> _Given information_
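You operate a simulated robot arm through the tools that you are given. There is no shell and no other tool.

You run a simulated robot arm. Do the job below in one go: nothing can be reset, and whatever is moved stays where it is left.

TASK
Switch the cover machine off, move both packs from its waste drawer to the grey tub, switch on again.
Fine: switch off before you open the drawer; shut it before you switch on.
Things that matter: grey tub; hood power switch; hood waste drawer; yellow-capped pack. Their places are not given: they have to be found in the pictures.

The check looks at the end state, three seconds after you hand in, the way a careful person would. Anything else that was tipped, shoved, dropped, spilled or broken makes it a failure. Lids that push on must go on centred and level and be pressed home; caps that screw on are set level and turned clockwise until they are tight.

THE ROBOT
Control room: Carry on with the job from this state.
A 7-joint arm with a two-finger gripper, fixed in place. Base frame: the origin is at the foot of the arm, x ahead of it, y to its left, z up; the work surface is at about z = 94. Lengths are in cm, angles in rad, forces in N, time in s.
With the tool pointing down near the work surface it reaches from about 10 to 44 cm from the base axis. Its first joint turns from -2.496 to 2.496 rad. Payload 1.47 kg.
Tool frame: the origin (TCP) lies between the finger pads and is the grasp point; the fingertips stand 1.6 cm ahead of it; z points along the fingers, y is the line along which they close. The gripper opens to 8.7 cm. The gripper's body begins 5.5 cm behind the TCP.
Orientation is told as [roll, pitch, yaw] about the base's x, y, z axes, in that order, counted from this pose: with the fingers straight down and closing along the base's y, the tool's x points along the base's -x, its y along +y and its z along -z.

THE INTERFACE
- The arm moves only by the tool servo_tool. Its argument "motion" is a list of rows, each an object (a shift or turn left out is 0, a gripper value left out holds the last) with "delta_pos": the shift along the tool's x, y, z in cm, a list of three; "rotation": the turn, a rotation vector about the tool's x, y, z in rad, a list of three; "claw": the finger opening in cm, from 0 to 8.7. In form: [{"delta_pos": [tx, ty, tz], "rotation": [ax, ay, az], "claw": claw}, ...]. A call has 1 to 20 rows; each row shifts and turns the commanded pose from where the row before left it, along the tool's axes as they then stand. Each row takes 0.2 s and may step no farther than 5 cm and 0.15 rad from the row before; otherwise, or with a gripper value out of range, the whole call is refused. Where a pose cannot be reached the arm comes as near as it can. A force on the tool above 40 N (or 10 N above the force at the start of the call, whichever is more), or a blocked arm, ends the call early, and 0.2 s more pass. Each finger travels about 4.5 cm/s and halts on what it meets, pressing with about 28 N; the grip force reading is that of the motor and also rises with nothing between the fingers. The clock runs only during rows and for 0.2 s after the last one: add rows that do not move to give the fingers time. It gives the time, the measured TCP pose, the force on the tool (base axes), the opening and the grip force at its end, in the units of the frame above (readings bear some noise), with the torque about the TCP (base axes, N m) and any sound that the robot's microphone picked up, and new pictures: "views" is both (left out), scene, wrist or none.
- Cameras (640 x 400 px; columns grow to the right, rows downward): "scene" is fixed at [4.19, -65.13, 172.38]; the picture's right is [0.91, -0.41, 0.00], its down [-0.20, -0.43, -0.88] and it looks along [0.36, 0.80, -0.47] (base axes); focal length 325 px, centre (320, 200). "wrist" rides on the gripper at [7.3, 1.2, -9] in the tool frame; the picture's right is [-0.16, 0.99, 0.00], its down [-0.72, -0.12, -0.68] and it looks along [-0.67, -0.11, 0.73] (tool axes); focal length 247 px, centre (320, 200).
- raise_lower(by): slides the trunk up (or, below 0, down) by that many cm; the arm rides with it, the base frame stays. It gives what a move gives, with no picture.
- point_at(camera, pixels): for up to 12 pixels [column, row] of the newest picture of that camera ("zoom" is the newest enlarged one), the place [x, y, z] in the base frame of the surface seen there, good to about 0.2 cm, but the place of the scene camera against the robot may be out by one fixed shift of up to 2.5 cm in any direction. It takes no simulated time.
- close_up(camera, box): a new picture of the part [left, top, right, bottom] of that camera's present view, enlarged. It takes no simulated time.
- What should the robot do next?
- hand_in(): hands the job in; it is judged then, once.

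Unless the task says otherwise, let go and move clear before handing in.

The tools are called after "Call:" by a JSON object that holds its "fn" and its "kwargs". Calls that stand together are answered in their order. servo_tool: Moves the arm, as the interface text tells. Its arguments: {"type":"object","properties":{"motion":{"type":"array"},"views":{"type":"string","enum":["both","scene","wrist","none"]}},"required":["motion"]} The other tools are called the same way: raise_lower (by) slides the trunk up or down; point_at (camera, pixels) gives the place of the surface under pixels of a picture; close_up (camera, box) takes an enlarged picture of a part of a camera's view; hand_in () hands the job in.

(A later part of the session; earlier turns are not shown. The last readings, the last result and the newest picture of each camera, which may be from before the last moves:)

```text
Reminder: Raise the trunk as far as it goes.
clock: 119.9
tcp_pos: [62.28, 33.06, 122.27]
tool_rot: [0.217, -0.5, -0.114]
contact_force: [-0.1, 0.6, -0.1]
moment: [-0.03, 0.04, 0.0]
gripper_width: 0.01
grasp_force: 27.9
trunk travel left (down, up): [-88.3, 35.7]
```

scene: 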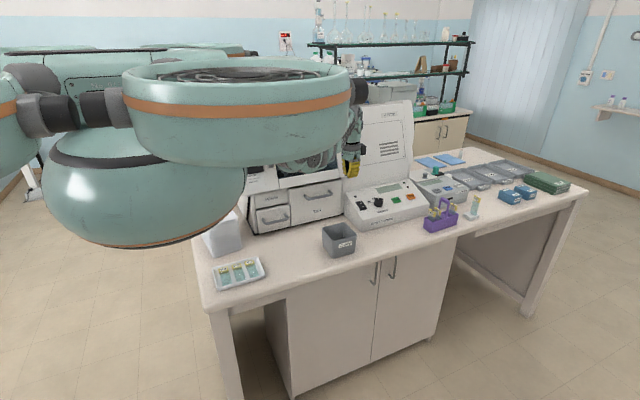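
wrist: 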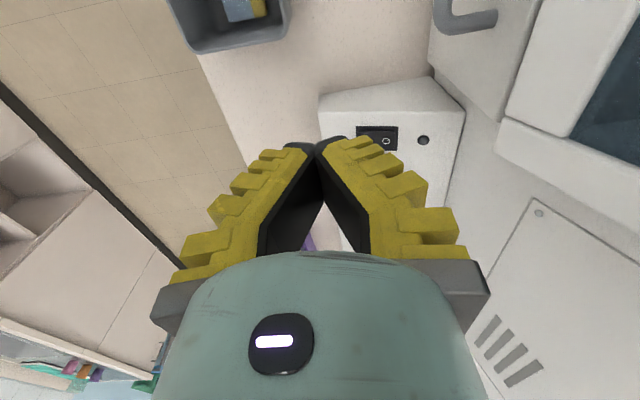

> _Exercise directions_
Set the listing down in full and exactly. Pictures within it should not appear in the copy.

> _The reply_
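You operate a simulated robot arm through the tools that you are given. There is no shell and no other tool.

You run a simulated robot arm. Do the job below in one go: nothing can be reset, and whatever is moved stays where it is left.

TASK
Switch the cover machine off, move both packs from its waste drawer to the grey tub, switch on again.
Fine: switch off before you open the drawer; shut it before you switch on.
Things that matter: grey tub; hood power switch; hood waste drawer; yellow-capped pack. Their places are not given: they have to be found in the pictures.

The check looks at the end state, three seconds after you hand in, the way a careful person would. Anything else that was tipped, shoved, dropped, spilled or broken makes it a failure. Lids that push on must go on centred and level and be pressed home; caps that screw on are set level and turned clockwise until they are tight.

THE ROBOT
Control room: Carry on with the job from this state.
A 7-joint arm with a two-finger gripper, fixed in place. Base frame: the origin is at the foot of the arm, x ahead of it, y to its left, z up; the work surface is at about z = 94. Lengths are in cm, angles in rad, forces in N, time in s.
With the tool pointing down near the work surface it reaches from about 10 to 44 cm from the base axis. Its first joint turns from -2.496 to 2.496 rad. Payload 1.47 kg.
Tool frame: the origin (TCP) lies between the finger pads and is the grasp point; the fingertips stand 1.6 cm ahead of it; z points along the fingers, y is the line along which they close. The gripper opens to 8.7 cm. The gripper's body begins 5.5 cm behind the TCP.
Orientation is told as [roll, pitch, yaw] about the base's x, y, z axes, in that order, counted from this pose: with the fingers straight down and closing along the base's y, the tool's x points along the base's -x, its y along +y and its z along -z.

THE INTERFACE
- The arm moves only by the tool servo_tool. Its argument "motion" is a list of rows, each an object (a shift or turn left out is 0, a gripper value left out holds the last) with "delta_pos": the shift along the tool's x, y, z in cm, a list of three; "rotation": the turn, a rotation vector about the tool's x, y, z in rad, a list of three; "claw": the finger opening in cm, from 0 to 8.7. In form: [{"delta_pos": [tx, ty, tz], "rotation": [ax, ay, az], "claw": claw}, ...]. A call has 1 to 20 rows; each row shifts and turns the commanded pose from where the row before left it, along the tool's axes as they then stand. Each row takes 0.2 s and may step no farther than 5 cm and 0.15 rad from the row before; otherwise, or with a gripper value out of range, the whole call is refused. Where a pose cannot be reached the arm comes as near as it can. A force on the tool above 40 N (or 10 N above the force at the start of the call, whichever is more), or a blocked arm, ends the call early, and 0.2 s more pass. Each finger travels about 4.5 cm/s and halts on what it meets, pressing with about 28 N; the grip force reading is that of the motor and also rises with nothing between the fingers. The clock runs only during rows and for 0.2 s after the last one: add rows that do not move to give the fingers time. It gives the time, the measured TCP pose, the force on the tool (base axes), the opening and the grip force at its end, in the units of the frame above (readings bear some noise), with the torque about the TCP (base axes, N m) and any sound that the robot's microphone picked up, and new pictures: "views" is both (left out), scene, wrist or none.
- Cameras (640 x 400 px; columns grow to the right, rows downward): "scene" is fixed at [4.19, -65.13, 172.38]; the picture's right is [0.91, -0.41, 0.00], its down [-0.20, -0.43, -0.88] and it looks along [0.36, 0.80, -0.47] (base axes); focal length 325 px, centre (320, 200). "wrist" rides on the gripper at [7.3, 1.2, -9] in the tool frame; the picture's right is [-0.16, 0.99, 0.00], its down [-0.72, -0.12, -0.68] and it looks along [-0.67, -0.11, 0.73] (tool axes); focal length 247 px, centre (320, 200).
- raise_lower(by): slides the trunk up (or, below 0, down) by that many cm; the arm rides with it, the base frame stays. It gives what a move gives, with no picture.
- point_at(camera, pixels): for up to 12 pixels [column, row] of the newest picture of that camera ("zoom" is the newest enlarged one), the place [x, y, z] in the base frame of the surface seen there, good to about 0.2 cm, but the place of the scene camera against the robot may be out by one fixed shift of up to 2.5 cm in any direction. It takes no simulated time.
- close_up(camera, box): a new picture of the part [left, top, right, bottom] of that camera's present view, enlarged. It takes no simulated time.
- What should the robot do next?
- hand_in(): hands the job in; it is judged then, once.

Unless the task says otherwise, let go and move clear before handing in.

The tools are called after "Call:" by a JSON object that holds its "fn" and its "kwargs". Calls that stand together are answered in their order. servo_tool: Moves the arm, as the interface text tells. Its arguments: {"type":"object","properties":{"motion":{"type":"array"},"views":{"type":"string","enum":["both","scene","wrist","none"]}},"required":["motion"]} The other tools are called the same way: raise_lower (by) slides the trunk up or down; point_at (camera, pixels) gives the place of the surface under pixels of a picture; close_up (camera, box) takes an enlarged picture of a part of a camera's view; hand_in () hands the job in.

(A later part of the session; earlier turns are not shown. The last readings, the last result and the newest picture of each camera, which may be from before the last moves:)

```text
Reminder: Raise the trunk as far as it goes.
clock: 119.9
tcp_pos: [62.28, 33.06, 122.27]
tool_rot: [0.217, -0.5, -0.114]
contact_force: [-0.1, 0.6, -0.1]
moment: [-0.03, 0.04, 0.0]
gripper_width: 0.01
grasp_force: 27.9
trunk travel left (down, up): [-88.3, 35.7]
```

scene: 
wrist: 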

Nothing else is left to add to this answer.